It’s not all over for the Better Care Fund

8 May 14
Andy McKeon

Reports suggest that the Better Care Fund has been put on hold following doubts over savings estimates. But the programme is still likely to go ahead, as too much has been invested in it politically

Yesterday’s Guardian reported that government plans for the Better Care Fund had been put on hold as the Cabinet Office demanded that the Department of Health did more to explain how the savings needed to pay for it would be secured. Government sources have been quick to dampen speculation that this signals trouble for the plans.

But the question reportedly asked by the Cabinet Office is exactly the right one, albeit at an odd time, as the Bill to set up the fund is going through its final stages in the House of Lords.

The fund is scheduled to start next financial year. It pools £3.8bn for local authorities and clinical commissioning groups to spend jointly on social and community services. Most of the money comes from the NHS. None of it is ‘new’. About half is already being spent on these services. The rest, £1.9bn, will come from the NHS, with the money being withdrawn from acute hospitals on the basis that better community services will result in fewer people being admitted to hospital.

Getting closer integration between health and social care is a good thing. But the arithmetic is truly heroic. NHS England says emergency admissions will have to reduce by 15% to pay for the investment in the fund. Some are even more ambitious. One clinical commissioning group plans for a 30% cut in emergency admissions, from an already relatively low base, to pay for extra community nurses.

I have no doubt that the plans being made by CCGs and local authorities will show the necessary savings. The department will be able to demonstrate this to the Cabinet Office if that is what it is required to do. But then, any plan can be made to add up. The issues are how reliable are the assumptions and what happens if they prove to be wrong.

Emergency admissions have been rising inexorably for several years. Even holding them steady would be a major achievement, let alone cutting them by 15%. There is no evidence from pilot schemes or even larger experiments that a shift of this size can be achieved across the country in the time available. Indeed, quite the contrary.

Acute hospitals are already struggling to meet their financial duties. Over a third are in deficit, with the numbers rising year on year. They are finding it increasingly difficult to meet their existing annual 4% efficiency target, which the Better Care Fund would increase to 8% if the entire fund comes from the acute hospital sector.

The most likely scenario is that a significant amount of current investment will be rebadged as being part of the Better Care Fund: more will be invested in community services, there will be little impact on emergency admissions and more acute hospitals will go into the red with inevitable consequences for the service they can provide.

Perversely, this could result in emergency admissions dropping, but through bed and staff cuts not through better care community services, which is not the outcome patients and the public would want.

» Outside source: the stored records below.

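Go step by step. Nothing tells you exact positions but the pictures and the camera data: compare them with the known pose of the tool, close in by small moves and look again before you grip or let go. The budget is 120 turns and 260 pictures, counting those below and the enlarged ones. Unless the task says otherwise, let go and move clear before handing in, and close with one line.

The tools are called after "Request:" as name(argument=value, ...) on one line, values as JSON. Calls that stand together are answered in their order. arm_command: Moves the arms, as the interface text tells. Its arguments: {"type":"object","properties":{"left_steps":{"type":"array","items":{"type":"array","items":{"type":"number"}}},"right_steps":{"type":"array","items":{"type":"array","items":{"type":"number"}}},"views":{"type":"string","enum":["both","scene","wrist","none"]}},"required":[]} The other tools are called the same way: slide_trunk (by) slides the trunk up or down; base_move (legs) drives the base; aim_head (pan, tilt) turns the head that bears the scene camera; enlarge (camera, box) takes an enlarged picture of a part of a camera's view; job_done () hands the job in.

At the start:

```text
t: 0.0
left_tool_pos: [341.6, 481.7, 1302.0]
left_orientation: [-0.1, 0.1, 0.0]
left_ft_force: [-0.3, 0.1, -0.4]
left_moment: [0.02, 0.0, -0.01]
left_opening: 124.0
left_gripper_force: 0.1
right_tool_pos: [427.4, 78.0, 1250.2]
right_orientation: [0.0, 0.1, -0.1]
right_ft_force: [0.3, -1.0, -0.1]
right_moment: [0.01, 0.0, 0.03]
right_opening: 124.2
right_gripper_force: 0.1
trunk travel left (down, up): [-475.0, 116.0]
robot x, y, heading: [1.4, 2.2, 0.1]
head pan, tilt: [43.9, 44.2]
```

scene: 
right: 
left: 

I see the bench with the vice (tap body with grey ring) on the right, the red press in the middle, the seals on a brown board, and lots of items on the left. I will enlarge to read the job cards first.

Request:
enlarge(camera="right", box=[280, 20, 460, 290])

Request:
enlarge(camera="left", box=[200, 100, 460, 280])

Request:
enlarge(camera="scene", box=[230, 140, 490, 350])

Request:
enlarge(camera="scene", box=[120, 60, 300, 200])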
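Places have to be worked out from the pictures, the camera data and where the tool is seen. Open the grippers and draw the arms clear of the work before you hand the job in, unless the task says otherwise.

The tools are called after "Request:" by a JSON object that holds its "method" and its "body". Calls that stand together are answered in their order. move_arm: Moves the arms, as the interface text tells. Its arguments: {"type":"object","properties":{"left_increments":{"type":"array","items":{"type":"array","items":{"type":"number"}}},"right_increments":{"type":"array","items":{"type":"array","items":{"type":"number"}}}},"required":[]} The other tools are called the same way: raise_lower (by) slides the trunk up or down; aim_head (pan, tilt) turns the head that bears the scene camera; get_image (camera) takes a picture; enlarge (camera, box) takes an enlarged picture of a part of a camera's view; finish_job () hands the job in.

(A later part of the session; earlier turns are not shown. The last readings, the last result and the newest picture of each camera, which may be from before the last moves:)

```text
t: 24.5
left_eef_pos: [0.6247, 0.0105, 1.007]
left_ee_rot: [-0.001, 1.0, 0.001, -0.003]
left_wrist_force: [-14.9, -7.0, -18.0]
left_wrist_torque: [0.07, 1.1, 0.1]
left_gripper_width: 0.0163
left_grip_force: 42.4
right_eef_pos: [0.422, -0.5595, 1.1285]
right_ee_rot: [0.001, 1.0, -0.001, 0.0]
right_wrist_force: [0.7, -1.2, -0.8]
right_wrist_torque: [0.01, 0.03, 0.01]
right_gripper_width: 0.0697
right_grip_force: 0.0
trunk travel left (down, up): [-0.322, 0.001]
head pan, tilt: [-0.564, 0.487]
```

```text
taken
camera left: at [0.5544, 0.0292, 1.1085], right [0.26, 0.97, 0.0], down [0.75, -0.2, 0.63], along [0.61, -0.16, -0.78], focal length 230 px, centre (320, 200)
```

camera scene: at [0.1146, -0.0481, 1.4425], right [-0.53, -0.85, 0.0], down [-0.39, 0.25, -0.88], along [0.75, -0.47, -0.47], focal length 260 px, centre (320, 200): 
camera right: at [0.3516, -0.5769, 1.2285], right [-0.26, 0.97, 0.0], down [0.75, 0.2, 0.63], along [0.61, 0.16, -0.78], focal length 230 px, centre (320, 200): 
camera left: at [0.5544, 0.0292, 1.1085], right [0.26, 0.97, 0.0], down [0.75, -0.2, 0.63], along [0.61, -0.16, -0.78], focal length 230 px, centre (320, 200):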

I would be surprised if the fund didn’t go ahead despite the obvious risks. Too much has been invested in it politically. Ministers use the existence of the fund to argue that pooling budgets between health and social care will result in major savings, so easing if not removing entirely the financial squeeze on the service. Opposition front bench spokesmen take a similar view.

If the fund were not to go ahead both would have to find different, and much better, answers in the short term (ie pre-election) as to how services can be maintained and even grow during the next five years of austerity in the face of rising demand.

Local authorities see this as a way of plugging some of the gaps appearing in social care following five years of cuts in funding. It is also an opportunity to demonstrate their credentials for taking over more of the NHS budget, as favoured by some politicians.

Some in the NHS see this as their opportunity as well to get more investment in their service after a period of cuts.

But, as ever, it’s easy to attack the flawed arithmetic and much harder to identify a way forward. So what should happen next?

There are potentially very positive contributions extra investment in community and social services could make. First, it could focus on extended stays in hospital. Second, it could become a pump-priming fund for the redesign of primary care. But any switch in funding from one health sector to another isn’t going to quickly produce a saving of the magnitude required to make it pay for itself.

There is much riding on the plans for the fund going ahead and many arguing for it. Whether anybody will want to own it quite as much after its first year of operation is another matter.